Today, I felt a wobble
What Moving to Italy Forced Me to Confront
If you've noticed I've suddenly become far more visible after months of relative silence, there's a reason for it.
I didn’t intentionally pull back from the business. Life simply became very full, very quickly.
At the start of this year, I packed up my life in Australia, moved across the world to Italy, and simultaneously closed out a corporate tech project I’d been forced out of. By the time I landed here, I had lost every part of the routine and structure built around myself.
Surprisingly, I never once felt unteathered. I knew that I was taking steps that aligned with my vision and, I had the space to finally build the thing I’ve been thinking about for years.
The concept for FUNDiD didn’t begin in Italy. It began back in Australia, nearly two years ago. Since then, I’ve spent an extraordinary amount of time testing ideas, experimenting with technology, building frameworks, pulling things apart, rebuilding them, and trying to understand what women founders actually need when navigating funding systems that often feel hidden, inaccessible, or designed for somebody else.
Honestly, I never expected it to take this long.
At various points I was frustrated by that. Embarrassed by it, even. I felt like I should have moved faster. But standing where I am today, I’m actually grateful it unfolded this way.
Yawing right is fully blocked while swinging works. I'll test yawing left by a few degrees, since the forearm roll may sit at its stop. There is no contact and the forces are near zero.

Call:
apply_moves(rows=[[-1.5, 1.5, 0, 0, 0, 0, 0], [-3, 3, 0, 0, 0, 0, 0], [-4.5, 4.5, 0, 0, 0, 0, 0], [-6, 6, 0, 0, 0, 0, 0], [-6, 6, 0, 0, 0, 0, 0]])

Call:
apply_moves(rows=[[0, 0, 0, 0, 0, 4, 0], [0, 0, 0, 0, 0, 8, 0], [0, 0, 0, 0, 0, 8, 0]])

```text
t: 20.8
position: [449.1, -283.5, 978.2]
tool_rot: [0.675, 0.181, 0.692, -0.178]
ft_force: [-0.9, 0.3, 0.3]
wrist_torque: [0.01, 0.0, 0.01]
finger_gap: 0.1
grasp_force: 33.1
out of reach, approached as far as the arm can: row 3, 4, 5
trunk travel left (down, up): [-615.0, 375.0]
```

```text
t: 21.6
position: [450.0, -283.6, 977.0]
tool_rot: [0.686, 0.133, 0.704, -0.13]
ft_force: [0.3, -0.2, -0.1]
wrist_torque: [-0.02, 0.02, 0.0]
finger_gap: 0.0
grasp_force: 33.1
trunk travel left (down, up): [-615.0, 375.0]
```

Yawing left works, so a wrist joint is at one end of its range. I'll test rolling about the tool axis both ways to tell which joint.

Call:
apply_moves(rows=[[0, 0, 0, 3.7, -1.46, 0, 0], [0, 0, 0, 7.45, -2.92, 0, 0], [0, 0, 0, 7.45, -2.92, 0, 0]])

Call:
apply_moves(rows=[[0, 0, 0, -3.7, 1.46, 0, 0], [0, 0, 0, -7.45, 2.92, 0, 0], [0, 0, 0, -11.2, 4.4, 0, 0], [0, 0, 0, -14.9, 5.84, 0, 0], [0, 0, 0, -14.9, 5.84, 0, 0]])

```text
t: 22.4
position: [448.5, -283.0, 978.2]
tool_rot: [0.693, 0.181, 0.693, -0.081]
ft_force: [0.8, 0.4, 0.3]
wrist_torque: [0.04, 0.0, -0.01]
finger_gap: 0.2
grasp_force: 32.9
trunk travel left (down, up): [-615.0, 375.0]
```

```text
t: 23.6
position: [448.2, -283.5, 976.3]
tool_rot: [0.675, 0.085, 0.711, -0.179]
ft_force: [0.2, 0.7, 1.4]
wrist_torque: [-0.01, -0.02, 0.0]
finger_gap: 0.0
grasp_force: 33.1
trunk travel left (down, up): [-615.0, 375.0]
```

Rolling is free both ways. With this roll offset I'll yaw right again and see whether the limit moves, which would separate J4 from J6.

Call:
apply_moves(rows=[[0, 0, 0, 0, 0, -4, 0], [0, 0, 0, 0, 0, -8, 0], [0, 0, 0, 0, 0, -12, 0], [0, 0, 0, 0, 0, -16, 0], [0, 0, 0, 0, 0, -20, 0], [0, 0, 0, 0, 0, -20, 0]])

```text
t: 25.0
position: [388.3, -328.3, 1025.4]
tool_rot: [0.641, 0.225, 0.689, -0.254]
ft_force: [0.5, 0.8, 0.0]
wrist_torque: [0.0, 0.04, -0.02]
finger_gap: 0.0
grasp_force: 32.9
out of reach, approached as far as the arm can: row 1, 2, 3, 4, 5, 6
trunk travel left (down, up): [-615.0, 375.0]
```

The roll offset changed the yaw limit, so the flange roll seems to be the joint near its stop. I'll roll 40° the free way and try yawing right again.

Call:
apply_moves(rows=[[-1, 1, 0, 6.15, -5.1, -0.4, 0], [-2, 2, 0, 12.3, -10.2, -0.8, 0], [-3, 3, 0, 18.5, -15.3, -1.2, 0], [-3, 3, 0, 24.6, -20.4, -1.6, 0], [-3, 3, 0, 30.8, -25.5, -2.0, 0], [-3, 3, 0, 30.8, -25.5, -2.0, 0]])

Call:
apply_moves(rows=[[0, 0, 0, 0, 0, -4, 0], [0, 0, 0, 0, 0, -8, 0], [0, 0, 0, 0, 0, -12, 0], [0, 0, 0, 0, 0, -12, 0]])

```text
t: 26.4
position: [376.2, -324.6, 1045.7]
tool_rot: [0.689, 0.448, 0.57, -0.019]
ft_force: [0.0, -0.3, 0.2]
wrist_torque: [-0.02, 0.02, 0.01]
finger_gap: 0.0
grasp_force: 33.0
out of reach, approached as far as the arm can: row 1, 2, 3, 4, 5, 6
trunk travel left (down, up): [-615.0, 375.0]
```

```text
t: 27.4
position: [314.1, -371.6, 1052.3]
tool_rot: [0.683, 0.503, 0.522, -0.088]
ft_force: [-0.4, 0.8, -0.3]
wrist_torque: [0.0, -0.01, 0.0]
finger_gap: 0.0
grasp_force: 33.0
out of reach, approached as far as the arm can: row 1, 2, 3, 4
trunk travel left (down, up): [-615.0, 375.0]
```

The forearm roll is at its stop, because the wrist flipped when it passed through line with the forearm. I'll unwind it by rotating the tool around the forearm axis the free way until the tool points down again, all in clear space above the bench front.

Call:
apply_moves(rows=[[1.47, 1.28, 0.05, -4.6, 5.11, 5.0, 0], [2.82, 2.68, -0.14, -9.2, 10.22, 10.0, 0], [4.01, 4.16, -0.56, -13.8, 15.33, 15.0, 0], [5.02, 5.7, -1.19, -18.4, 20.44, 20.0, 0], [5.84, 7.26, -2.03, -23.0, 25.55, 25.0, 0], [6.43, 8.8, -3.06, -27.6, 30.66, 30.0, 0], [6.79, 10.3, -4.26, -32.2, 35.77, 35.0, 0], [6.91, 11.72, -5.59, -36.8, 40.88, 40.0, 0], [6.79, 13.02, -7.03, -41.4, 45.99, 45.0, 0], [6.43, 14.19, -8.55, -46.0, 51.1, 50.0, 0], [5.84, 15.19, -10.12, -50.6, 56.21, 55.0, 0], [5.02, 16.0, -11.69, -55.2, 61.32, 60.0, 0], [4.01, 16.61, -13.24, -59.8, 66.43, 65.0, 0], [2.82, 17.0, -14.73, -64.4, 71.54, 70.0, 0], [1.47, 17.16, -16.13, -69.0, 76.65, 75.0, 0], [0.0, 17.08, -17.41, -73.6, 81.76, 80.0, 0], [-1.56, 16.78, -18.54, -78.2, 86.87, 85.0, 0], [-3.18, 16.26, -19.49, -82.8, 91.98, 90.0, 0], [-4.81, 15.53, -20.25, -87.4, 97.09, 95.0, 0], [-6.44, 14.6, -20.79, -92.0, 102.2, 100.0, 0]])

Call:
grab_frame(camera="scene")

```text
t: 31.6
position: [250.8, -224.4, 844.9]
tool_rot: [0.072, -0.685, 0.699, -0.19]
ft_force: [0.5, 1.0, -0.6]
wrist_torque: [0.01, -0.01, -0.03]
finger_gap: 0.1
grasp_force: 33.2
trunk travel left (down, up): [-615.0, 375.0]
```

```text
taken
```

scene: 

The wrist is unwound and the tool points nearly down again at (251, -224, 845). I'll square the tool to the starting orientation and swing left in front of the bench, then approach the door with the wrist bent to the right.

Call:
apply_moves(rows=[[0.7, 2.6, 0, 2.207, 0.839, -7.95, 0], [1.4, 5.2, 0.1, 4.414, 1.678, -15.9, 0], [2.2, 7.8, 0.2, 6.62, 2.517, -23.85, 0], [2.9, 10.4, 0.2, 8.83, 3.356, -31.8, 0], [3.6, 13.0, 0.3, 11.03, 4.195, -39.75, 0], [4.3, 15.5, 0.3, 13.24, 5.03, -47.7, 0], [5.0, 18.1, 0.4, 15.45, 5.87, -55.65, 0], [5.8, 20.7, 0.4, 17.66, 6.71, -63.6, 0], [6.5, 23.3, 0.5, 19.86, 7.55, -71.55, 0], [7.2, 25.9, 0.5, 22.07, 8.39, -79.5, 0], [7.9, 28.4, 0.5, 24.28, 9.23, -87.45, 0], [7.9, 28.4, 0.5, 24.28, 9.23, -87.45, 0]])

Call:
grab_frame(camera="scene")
Because the technology available today is dramatically different to what existed even 12 months ago. Many of the systems I wanted to build simply weren’t realistically accessible to a solo founder yet. Now they are.
Over the last three months especially, something shifted.
The pieces finally started connecting.
Not perfectly. But enough that I could finally see the shape of the ecosystem I’d imagined becoming real in front of me.
At the same time, I’ve been forced to confront a few uncomfortable truths about myself.
I realised there were things I was resisting: visibility, systems, consistency, commercial structure.
I realised there were things my audience had been trying to tell me that I wasn’t fully hearing. And I realised that generosity alone is not a business model. That has probably been one of the hardest lessons of all.
Over the last few weeks, I quietly opened the doors to the FUNDiD founding membership.
Some women joined immediately.
Some are still watching quietly from the edges.
Some have reached out privately asking for more direct support.
At the same time, I’d be lying if I said I haven’t had moments of wobble. Like today.
Building something meaningful while rebuilding your life at the same time is deeply confronting. There are days where I feel completely clear on the future I’m building, and other days where I wonder whether I’ve completely underestimated how long these kinds of ecosystems take to mature.
But despite all of that, one thing has become very clear: I’m finally building something that feels fully aligned with who I am and what I'm here to do.
Not just another service.
Not another consulting offer.
But an ecosystem designed to help women build businesses that are genuinely fundable, scalable, and capable of creating long-term independence and impact.
And perhaps most importantly:
I’m proud of it.
I'm seriously, so excited, to share it with others.
That's what pulls me through the wobbles.